But being pulled over in broad, harsh winter daylight (thank goodness for tinted car windows) in one's own bailiwick -- this water-bordered three-mile, 30-m.p.h. beach strip is policed by a force of 11 -- with one's neighbors gawking (some smugly) as they inch past en route to or from the daily errands? Humiliating.

Especially when one is not speeding, not sallying forth unbuckled or inebriated, not yakking it up on the handheld cellphone, not driving an automobile with one headlight or missing plates or a defunct inspection sticker.

Logic dictates that this impromptu stoppage is a mistake on the part of the officer.

But no, as I learned firsthand, this is a case of driving a car on Long Island with driver and front passenger windows tinted an infinitesimally smoky shade of charcoal gray. This is a case of running into a law enforcement professional wielding, along with his dreaded yellow summons book, a $75 contraption known as a tint meter. And tint meters do not lie.

It is the same species of meter used by the professional who tinted your vehicle's windows that pleasing, privatizing, cooling (and cool) color in the first place. And if that tint was applied even before you and your car became acquainted? Sorry, motorist; it's still your bad. Especially in New York State, where the degree of legal, allowable tint was halved in 1992, and particularly on Long Island, where police departments as cozy as Asharoken's or as no-nonsense as Suffolk County's Second Precinct, in the Town of Huntington, are getting visibly tough on tint.

Who knew? And more important, why?

Because we've seen an increase not only in the volume of tint but in the intensity, said Asharoken's avuncular, and tint-averse, top police officer, Ray Mahdesian. We don't have quotas, and we don't use tint to go fishing for other violations, but yes, there are a lot of summonses being written around here for window tinting. For the record, his department issued 70 tint-related summonses in 2007, up from 35 in 2006.

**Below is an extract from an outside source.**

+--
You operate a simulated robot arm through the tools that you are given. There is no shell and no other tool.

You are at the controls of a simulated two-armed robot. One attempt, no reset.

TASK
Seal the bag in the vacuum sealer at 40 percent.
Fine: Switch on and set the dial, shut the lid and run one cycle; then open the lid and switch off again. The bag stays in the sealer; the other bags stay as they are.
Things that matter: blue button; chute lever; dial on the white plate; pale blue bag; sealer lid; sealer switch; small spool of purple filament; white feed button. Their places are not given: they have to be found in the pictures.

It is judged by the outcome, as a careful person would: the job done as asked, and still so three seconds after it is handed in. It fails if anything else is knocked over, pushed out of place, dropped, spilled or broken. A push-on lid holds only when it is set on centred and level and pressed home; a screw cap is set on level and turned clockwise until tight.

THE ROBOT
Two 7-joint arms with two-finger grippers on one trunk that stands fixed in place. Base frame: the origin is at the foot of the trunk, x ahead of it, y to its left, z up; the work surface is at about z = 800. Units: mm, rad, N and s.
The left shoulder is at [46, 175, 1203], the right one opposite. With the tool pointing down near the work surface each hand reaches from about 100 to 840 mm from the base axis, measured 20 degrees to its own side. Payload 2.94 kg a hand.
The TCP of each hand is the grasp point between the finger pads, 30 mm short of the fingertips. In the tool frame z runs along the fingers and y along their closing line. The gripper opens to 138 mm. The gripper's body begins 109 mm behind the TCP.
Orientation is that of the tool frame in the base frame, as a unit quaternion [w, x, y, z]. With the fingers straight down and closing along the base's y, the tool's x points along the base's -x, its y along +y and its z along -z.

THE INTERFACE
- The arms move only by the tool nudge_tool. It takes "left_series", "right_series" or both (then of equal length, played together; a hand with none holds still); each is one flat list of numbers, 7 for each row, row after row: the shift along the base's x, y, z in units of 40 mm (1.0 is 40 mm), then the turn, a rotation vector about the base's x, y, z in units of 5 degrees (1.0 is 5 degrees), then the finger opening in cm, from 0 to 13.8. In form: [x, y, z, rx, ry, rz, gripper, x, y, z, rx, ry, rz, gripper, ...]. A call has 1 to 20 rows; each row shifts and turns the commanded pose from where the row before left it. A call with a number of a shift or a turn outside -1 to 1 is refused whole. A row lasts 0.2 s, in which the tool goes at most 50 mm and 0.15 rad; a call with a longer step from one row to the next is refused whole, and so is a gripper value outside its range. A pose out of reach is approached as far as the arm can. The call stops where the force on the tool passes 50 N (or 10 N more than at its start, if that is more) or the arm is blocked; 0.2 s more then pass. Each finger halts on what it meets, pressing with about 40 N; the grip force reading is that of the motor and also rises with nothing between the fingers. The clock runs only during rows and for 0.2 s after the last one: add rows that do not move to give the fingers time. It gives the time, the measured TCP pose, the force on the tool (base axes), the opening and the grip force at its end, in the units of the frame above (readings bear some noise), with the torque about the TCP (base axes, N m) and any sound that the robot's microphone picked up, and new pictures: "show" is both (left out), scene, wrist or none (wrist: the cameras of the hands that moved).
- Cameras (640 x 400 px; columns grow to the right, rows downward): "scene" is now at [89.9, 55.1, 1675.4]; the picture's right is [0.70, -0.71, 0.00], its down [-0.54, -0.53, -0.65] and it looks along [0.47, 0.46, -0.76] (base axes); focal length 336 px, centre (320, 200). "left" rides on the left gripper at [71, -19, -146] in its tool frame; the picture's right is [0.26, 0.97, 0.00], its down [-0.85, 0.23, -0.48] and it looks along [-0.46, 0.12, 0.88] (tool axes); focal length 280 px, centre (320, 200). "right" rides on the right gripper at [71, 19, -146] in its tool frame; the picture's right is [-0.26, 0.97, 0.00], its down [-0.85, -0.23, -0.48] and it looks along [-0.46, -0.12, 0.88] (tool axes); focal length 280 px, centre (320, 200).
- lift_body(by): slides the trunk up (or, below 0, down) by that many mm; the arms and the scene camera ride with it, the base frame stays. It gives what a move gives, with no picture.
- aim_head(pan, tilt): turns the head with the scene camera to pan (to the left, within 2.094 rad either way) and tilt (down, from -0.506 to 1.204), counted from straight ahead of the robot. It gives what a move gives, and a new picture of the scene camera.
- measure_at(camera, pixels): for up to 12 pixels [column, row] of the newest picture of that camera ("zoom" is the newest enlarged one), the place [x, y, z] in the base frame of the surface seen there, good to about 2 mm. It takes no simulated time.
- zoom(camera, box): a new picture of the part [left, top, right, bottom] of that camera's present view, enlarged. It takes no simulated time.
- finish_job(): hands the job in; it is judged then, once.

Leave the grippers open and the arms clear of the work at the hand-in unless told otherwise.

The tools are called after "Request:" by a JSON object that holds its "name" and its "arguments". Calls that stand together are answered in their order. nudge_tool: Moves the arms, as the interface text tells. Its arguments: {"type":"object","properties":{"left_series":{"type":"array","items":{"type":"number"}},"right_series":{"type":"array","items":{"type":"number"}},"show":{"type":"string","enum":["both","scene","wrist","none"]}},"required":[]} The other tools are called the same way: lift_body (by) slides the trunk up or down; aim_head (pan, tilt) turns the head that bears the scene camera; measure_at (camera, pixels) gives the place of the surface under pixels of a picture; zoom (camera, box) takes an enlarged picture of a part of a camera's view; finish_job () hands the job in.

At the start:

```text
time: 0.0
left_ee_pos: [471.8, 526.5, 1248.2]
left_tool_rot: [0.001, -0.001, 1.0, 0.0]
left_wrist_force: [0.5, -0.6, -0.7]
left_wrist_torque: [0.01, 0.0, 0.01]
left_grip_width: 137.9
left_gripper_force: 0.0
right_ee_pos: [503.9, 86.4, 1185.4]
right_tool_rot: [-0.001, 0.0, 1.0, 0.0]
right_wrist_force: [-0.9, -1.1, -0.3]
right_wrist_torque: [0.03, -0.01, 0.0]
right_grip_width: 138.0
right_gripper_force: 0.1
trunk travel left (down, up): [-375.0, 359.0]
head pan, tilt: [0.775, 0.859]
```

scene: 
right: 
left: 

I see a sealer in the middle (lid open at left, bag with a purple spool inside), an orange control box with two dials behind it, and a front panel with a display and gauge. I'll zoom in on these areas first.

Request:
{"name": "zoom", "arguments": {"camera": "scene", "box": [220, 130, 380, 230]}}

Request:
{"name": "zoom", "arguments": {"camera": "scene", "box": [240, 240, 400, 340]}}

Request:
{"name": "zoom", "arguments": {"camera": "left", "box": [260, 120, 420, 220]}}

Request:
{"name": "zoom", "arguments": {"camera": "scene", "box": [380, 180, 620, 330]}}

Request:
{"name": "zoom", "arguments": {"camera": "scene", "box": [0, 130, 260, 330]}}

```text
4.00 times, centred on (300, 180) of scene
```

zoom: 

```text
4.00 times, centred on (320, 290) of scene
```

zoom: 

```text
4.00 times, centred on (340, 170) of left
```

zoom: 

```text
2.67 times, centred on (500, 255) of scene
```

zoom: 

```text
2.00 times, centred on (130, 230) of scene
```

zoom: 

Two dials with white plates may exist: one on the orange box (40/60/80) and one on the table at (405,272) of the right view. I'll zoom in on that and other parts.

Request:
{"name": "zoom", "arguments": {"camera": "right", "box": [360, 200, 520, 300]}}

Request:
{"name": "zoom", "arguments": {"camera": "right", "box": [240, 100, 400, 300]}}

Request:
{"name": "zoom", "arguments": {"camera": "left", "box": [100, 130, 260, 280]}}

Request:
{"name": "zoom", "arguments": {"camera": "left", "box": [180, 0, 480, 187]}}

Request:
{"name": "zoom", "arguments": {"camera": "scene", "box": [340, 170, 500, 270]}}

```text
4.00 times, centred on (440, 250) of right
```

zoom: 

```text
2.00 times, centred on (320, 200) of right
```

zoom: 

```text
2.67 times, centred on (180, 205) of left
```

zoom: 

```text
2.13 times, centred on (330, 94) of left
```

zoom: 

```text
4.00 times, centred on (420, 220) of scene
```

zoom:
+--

Why target tint? It's a safety violation. Whose safety? Yours and the officer's. Mr. Mahdesian says eye contact, whether between motorists or between a police officer and occupants of a suspicious vehicle, is paramount.

If we can't see you, we don't know if you have a gun in there or if, God forbid, something worse is going on, like a kidnapping, he added.

As Lt. Michael O'Callaghan of the Second Precinct noted in a letter dated Sept. 10, 2007, and distributed to area car dealerships, the bottom line is that overly tinted windows are illegal and out of compliance, period, and his department has adopted a zero-tolerance attitude toward them.

Might be a wise time to invest in tint meter futures. The device clamps onto one's half-open car window with hand-in-glove efficiency, and if the instant digital readout indicates that less than 70 percent of natural light is entering the vehicle, bam: those windows are illegal in New York State. (That's not the case in Sun Belt states like Florida, where 35 percent is considered just fine.)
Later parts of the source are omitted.